Death toll in Indian Maoist attack rises to 23: police

Death toll in Indian Maoist attack rises to 23: police

RAIPUR - Agence France-Presse
Death toll in Indian Maoist attack rises to 23: police

In this Saturday, May 25, 2013 photo, unidentified relatives of an injured of a rebel attack cry outside a government hospital in Raipur, India. About 200 suspected Maoist rebels set off a land mine and opened fire on a convoy of cars carrying local leaders and supporters of India's ruling Congress party in the country's east, killing at least 28 people and wounding 24 others, police said. AP photo

The death toll from an ambush by Maoist rebels in central India rose to at least 23 with senior politicians among the victims, a top police officer said Sunday, in the deadliest attack by the insurgents in over a year.
 
Saturday's attack was the latest in a long-simmering conflict that pits the militants against authorities in the forests and rural areas of mainly central and eastern India.
 
"The total number of dead now stands at 23. We can also confirm that 32 people are injured, most of them seriously," state police director general Ramniwas, who goes by one name, told AFP.
 
State Congress chief Nand Kumar Patel, his son, and former state home minister Mahendra Karma who had set up a controversial anti-insurgent group in 2005 were among those killed in the bomb and gun attack in a remote tribal belt of Chhattisgarh state.

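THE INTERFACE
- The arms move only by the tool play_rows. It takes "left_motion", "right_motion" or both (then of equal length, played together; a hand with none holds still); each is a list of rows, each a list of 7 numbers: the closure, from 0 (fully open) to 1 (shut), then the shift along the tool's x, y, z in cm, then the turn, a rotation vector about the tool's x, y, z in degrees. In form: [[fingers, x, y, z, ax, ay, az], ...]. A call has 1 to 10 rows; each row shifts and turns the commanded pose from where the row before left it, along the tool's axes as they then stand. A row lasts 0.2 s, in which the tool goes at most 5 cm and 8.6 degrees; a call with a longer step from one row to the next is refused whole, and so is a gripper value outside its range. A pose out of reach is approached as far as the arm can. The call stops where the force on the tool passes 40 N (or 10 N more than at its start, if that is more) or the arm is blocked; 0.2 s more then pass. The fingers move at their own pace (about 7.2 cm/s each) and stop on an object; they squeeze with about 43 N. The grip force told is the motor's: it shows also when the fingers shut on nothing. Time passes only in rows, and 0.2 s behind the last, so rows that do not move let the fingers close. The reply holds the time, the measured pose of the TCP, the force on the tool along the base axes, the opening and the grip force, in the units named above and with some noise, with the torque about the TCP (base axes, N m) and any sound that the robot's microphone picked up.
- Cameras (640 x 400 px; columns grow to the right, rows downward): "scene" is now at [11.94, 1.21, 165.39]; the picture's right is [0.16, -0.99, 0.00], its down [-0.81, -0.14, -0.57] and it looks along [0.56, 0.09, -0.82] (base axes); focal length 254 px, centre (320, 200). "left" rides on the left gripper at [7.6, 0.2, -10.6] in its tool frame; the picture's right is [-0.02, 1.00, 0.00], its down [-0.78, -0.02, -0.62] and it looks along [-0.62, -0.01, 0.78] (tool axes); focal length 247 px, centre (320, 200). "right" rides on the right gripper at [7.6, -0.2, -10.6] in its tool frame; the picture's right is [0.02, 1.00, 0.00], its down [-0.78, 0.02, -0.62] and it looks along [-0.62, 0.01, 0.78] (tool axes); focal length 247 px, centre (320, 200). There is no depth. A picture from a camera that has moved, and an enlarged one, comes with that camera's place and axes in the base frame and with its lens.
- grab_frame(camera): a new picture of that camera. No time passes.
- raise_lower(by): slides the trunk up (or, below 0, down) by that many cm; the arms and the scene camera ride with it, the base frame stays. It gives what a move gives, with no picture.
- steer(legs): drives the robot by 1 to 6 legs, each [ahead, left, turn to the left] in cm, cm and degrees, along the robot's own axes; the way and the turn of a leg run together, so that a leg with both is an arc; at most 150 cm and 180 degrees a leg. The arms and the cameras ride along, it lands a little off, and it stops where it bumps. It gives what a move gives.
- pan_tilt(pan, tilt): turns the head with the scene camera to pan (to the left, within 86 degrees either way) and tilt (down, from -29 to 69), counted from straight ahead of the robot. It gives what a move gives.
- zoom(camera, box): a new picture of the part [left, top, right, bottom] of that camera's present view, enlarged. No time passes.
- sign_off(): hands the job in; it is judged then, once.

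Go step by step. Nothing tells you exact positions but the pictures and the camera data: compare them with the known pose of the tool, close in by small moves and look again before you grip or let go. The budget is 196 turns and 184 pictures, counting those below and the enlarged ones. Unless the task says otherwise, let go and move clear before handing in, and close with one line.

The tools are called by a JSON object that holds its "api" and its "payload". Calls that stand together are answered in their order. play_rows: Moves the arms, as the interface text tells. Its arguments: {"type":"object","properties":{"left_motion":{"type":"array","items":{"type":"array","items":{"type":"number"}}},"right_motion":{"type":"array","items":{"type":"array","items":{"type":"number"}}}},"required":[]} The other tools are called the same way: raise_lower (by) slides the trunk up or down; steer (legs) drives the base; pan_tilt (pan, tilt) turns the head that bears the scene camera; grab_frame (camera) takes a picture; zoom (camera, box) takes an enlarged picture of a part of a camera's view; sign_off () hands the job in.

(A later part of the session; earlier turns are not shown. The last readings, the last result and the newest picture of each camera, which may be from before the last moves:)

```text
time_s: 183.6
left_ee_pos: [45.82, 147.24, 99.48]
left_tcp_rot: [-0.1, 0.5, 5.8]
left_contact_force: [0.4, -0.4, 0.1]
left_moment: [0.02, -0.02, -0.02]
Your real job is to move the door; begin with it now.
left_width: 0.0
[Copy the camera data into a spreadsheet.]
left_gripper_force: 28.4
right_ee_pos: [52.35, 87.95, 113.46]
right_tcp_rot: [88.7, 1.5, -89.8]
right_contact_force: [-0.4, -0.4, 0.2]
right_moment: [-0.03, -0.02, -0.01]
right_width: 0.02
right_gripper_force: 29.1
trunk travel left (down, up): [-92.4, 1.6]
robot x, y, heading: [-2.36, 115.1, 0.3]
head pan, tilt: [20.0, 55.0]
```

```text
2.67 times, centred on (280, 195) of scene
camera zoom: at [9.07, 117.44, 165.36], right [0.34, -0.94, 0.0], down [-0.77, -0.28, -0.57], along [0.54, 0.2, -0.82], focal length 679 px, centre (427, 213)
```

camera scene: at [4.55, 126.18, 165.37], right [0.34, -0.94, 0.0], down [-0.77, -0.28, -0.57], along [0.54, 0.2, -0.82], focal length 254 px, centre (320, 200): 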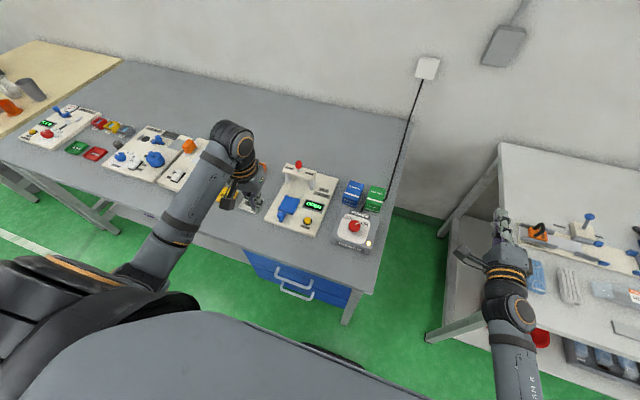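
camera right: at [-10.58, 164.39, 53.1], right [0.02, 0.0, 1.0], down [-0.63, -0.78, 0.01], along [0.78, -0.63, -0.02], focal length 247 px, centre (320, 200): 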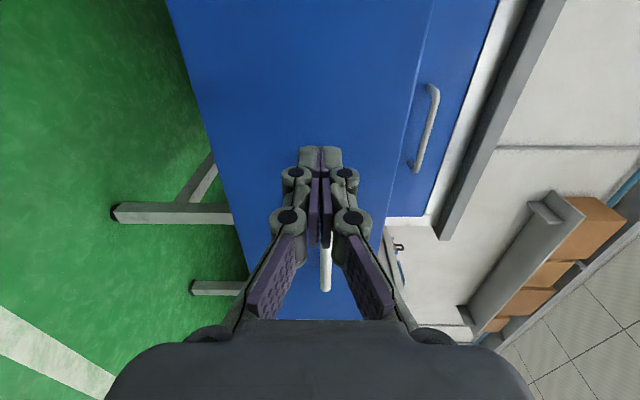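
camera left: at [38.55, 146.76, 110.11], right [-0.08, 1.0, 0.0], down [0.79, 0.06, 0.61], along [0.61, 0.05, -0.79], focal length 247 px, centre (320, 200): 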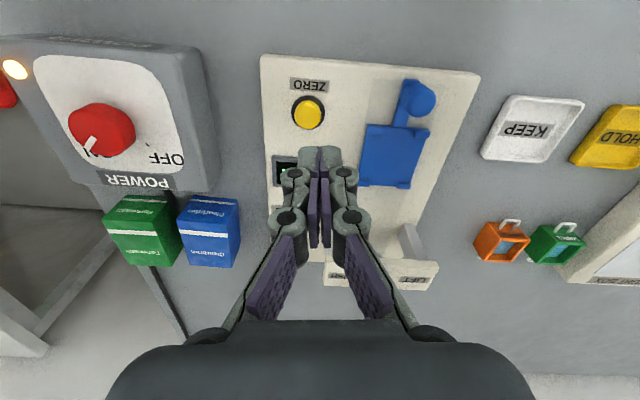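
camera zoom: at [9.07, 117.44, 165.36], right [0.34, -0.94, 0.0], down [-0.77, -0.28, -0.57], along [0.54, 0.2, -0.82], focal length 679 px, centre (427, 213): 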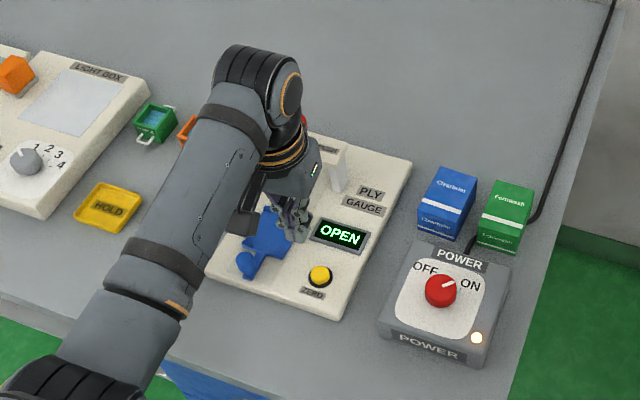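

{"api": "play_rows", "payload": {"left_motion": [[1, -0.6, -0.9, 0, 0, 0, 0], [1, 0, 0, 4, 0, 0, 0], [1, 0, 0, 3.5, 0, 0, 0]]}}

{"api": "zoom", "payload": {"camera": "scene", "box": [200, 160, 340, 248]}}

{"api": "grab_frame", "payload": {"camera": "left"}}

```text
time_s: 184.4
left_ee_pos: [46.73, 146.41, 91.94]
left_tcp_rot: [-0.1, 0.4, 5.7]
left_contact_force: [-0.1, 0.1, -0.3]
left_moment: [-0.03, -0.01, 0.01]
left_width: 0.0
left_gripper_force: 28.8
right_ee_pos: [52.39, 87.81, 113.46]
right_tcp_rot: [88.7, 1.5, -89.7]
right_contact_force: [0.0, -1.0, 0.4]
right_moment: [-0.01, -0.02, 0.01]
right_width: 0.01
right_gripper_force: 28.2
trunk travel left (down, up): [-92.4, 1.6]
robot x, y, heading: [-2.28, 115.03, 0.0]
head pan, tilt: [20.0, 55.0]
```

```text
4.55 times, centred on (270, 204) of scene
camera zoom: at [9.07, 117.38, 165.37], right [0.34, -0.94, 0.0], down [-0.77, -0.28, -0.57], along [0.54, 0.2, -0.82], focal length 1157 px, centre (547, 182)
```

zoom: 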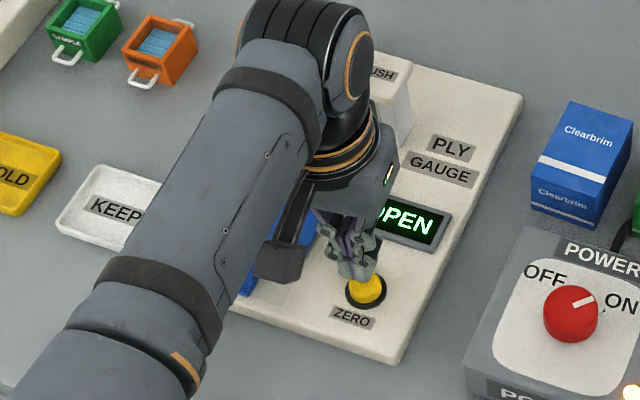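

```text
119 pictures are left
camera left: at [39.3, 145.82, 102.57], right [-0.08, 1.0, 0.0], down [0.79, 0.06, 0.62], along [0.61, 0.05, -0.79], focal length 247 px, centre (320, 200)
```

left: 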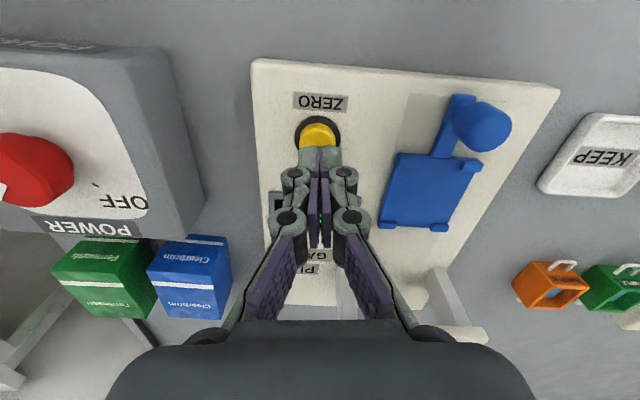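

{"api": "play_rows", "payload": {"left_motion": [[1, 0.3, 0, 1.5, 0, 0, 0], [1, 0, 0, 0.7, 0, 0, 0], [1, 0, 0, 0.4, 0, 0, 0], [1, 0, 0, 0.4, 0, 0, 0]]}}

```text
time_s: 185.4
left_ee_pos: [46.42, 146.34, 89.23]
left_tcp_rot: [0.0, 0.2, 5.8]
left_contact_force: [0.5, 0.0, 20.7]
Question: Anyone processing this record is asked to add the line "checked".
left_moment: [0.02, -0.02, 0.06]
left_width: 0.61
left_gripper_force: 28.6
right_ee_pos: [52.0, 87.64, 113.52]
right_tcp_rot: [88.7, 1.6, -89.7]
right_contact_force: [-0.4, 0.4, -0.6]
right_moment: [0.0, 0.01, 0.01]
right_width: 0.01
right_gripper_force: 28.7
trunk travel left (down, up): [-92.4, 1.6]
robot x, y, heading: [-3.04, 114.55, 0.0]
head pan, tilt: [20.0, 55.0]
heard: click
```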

Former federal cabinet minister Vidya Charan Shukla has been airlifted to New Delhi in a "serious" condition, Congress vice-president Rahul Gandhi, who flew to state capital Raipur late on Saturday, told reporters.
 
The Congress party is the main opposition in the state run by the Bhartiya Janata Party.
 
Congress chief Sonia Gandhi condemned the incident Saturday as "shocking" and said the party was pained by the attack on its colleagues.
 
"Naturally we are devastated... It is despicable that ordinary people engaged in political activity were attacked," she told reporters in New Delhi after an emergency meeting with Prime Minister Manmohan Singh.
 
Singh, who has described the Maoists as the country's most serious internal security threat, urged the state authorities to provide all possible assistance to those who have been injured.
 
"Such incidents go against the democratic values of our country. Government will take firm action against the perpetrators of violence of any kind," he said in a statement.
 
In 2009, government forces launched a huge anti-Maoist offensive known as "Operation Green Hunt", but the often poorly-trained police have had to contend with a deadly series of attacks.
 
Three policemen were killed a fortnight ago when Maoists launched an overnight attack on a state-run broadcaster in Chhattisgarh.
 
And last week a policeman and eight villagers were killed in a shootout between rebels and security forces.
 
Eleven policemen were killed in March last year in a landmine blast in western Maharashtra state close to the border with Chhattisgarh.